§ **Task statement**: Send back all the data below, exactly as given. Use JSON: a list with one string for each line that is not empty.

§ **Available data**:
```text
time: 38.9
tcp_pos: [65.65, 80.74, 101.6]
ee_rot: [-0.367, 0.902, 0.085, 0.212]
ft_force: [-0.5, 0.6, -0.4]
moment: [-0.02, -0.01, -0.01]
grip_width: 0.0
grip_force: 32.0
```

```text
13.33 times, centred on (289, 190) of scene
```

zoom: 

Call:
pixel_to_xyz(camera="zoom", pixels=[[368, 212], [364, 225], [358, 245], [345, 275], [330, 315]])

§ **Answer to this task**:
[
  "```text",
  "time: 38.9",
  "tcp_pos: [65.65, 80.74, 101.6]",
  "ee_rot: [-0.367, 0.902, 0.085, 0.212]",
  "ft_force: [-0.5, 0.6, -0.4]",
  "moment: [-0.02, -0.01, -0.01]",
  "grip_width: 0.0",
  "grip_force: 32.0",
  "```",
  "```text",
  "13.33 times, centred on (289, 190) of scene",
  "```",
  "zoom: ",
  "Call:",
  "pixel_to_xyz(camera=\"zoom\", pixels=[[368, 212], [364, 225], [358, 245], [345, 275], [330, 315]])"
]